Some people will say that Ron Artest hasn’t done enough to qualify as a villain, but when you are the instigator of the most notorious altercation in NBA history, I think you’ve done quite enough.
Remember, bonus points are awarded to villains who help fuel David Stern’s transformation into a Michael Corleone-style dictator. Well, the brawl in Detroit is comparable to Fredo’s betrayal of Michael, as this was the last straw for Stern.
From now on Stern would lay the hammer down on the players like never before in NBA history. This is what launches Artest into the starting lineup.
When else do you remember the defining moment of an entire NBA season as a fight? It was an event that will live on in NBA infamy, moving the league off the sports pages to the front pages for all the wrong reasons.
Stern suspended him for the rest of the year, and a total of 86 games overall—an unprecedented amount. Artest’s teammates were also suspended for long periods of time, rendering a championship contender paralyzed.

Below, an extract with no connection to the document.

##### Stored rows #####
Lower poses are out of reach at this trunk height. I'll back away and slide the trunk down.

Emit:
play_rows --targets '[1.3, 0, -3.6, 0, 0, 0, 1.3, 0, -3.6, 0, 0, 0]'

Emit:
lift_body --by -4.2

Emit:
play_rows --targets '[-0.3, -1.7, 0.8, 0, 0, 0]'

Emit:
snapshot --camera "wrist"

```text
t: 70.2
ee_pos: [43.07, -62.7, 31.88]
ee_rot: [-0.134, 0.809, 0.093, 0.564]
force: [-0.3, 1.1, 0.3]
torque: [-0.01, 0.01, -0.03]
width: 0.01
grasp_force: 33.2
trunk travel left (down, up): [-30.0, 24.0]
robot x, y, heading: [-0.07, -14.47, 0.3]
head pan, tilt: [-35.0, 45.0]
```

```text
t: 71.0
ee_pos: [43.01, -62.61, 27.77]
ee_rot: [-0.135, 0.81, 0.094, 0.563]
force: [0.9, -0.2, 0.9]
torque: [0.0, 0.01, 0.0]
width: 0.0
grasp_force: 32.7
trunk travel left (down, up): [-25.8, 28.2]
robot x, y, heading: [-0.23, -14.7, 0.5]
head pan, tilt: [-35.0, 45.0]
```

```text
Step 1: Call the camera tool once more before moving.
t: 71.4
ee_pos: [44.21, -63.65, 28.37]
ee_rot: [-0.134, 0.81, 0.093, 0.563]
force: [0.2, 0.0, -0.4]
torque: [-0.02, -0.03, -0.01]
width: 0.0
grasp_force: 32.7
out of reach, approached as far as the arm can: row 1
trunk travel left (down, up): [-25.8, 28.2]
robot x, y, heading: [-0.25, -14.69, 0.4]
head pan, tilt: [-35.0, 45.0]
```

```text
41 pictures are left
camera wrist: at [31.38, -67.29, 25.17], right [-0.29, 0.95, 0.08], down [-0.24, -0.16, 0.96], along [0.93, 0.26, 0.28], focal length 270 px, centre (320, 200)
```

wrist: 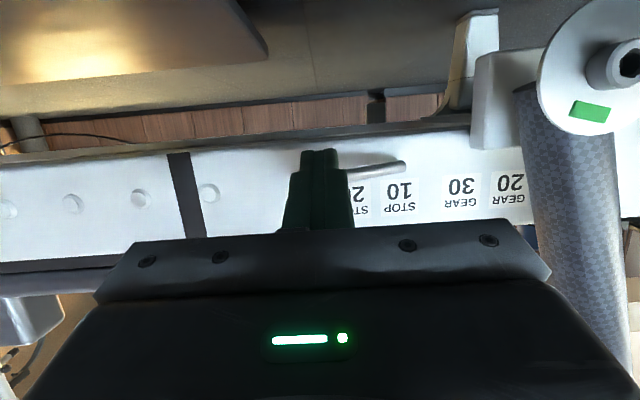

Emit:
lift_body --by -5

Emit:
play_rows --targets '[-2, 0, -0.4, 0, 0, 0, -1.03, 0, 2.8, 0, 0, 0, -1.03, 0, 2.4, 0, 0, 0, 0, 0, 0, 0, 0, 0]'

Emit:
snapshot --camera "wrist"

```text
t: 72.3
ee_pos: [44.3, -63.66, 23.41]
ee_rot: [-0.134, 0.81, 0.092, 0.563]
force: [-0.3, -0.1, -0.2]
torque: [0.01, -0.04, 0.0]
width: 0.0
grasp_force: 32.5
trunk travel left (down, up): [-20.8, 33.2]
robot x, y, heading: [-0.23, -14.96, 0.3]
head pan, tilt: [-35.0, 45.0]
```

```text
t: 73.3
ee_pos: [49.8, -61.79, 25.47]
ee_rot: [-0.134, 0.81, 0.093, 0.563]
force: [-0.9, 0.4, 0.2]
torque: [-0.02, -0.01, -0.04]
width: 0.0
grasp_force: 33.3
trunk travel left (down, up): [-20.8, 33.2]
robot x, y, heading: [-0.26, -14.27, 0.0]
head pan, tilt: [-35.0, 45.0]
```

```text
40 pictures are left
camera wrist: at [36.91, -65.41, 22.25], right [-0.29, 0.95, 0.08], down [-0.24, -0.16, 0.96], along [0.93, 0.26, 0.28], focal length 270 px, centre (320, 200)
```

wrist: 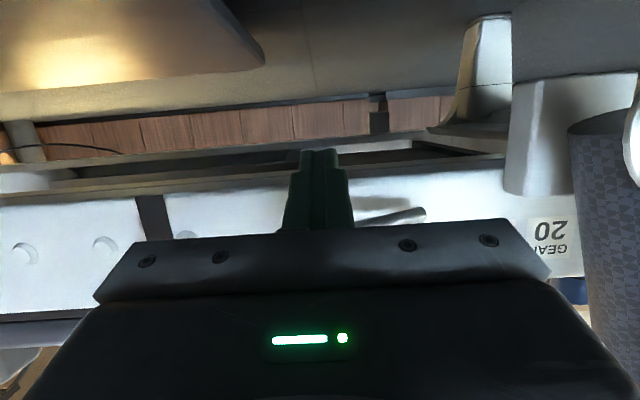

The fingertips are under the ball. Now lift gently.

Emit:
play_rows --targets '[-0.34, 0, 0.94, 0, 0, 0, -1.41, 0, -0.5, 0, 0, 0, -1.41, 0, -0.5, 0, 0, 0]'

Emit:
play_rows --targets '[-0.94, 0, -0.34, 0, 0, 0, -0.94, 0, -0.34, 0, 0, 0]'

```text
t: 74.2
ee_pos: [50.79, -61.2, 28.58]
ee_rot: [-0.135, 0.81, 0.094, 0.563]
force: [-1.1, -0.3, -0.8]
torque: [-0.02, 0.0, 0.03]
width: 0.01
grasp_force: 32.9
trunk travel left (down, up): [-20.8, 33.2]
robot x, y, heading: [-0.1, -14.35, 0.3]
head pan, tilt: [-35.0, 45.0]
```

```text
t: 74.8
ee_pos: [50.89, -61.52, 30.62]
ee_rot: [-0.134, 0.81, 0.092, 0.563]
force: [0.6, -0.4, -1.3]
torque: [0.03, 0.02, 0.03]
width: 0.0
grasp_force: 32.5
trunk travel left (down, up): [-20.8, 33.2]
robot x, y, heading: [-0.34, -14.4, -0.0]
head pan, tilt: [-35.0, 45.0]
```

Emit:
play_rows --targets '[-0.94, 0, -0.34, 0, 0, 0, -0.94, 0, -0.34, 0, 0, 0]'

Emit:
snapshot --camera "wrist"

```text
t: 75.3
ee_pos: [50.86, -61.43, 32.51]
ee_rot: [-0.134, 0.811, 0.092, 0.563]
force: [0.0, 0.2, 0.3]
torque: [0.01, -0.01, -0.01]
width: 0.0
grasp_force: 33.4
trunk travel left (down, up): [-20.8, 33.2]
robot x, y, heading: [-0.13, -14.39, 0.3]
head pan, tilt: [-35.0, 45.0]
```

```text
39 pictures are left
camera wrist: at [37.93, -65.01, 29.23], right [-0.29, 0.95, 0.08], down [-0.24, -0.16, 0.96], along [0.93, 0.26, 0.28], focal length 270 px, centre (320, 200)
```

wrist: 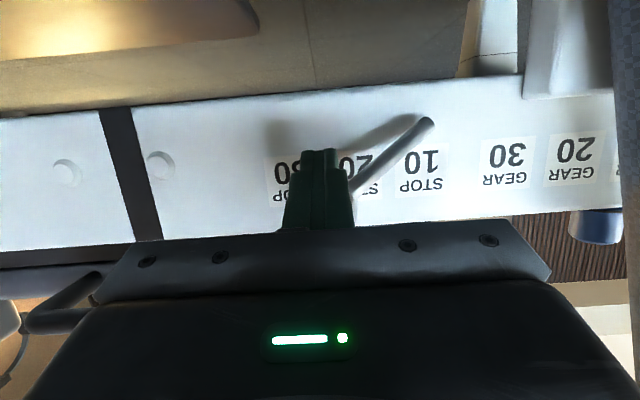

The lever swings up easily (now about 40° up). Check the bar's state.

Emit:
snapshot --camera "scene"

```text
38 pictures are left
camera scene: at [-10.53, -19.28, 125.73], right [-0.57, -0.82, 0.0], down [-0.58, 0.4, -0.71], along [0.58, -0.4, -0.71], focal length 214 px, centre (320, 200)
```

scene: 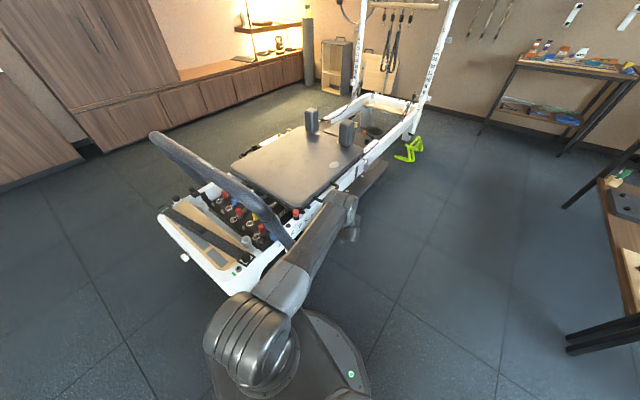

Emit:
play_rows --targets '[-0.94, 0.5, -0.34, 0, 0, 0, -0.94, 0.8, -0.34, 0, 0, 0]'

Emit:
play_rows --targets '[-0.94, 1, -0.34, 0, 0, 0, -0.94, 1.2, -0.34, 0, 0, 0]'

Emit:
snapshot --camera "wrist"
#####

The Pacers were the defending division champions, and were eager to avenge an Eastern Conference Finals defeat to the Pistons. They had a solid core of Jermaine O’Neal, Artest, Stephen Jackson, and Jamaal Tinsley, with a solid supporting cast that included Reggie Miller.
After the incident though, the Pacers never recovered. They made it to the playoffs, but were defeated by the Pistons again. Artest came back the next year, but wasn’t the player of old. He struggled, became more of a distraction than an asset, and was traded to the Kings.
I guarantee you that one player has not been hated by a majority of the country as Artest was after that incident. Heck, he was probably even disliked by Pacers fans for ruining a season.
One cannot entirely blame Artest for the incident—you have to impart some blame on the fan who threw the beer onto Artest. Heck, I would be furious too if somebody threw a beer at me. But as a professional athlete, he crossed a line that forever tarnished his legacy.
On the court, Artest was the reigning defensive player of the year, and the best on-the-ball defender in the game. Artest’s offensive game, though ugly, is efficient enough to average 16-plus points a game.
Like the previous two villains, Artest also brings a nasty streak to the game. Basically, this is one man you just wouldn’t want to mess with on a dark alley by yourself, cause he’s also kind of crazy.
The only thing that could resurrect his career is playing on a championship team.Tthere are rumors of the Lakers possibly acquiring him in order to add some toughness and defensive presence. I’m guessing Lamar Odom’s lack of fortitude is frustrating Lakers fans.
If the status quo remains, my enduring memory of Artest will not be the brawl in Detroit, but his surprise opening act performance as a rapper at a concert I attended, where he spewed these lyrics of obvious musical genius:
“Yo, I'm Ron Artest and I aint no Kobe,
My game's on higher level, like Obi Wan Kenobi.
No wait, I aint no white dude in a robey..."
That’s right Ron, there’s no way you're Obi Wan—because with those atrocious lyrics, you definitely deserve to be a villain, Darth Vader style.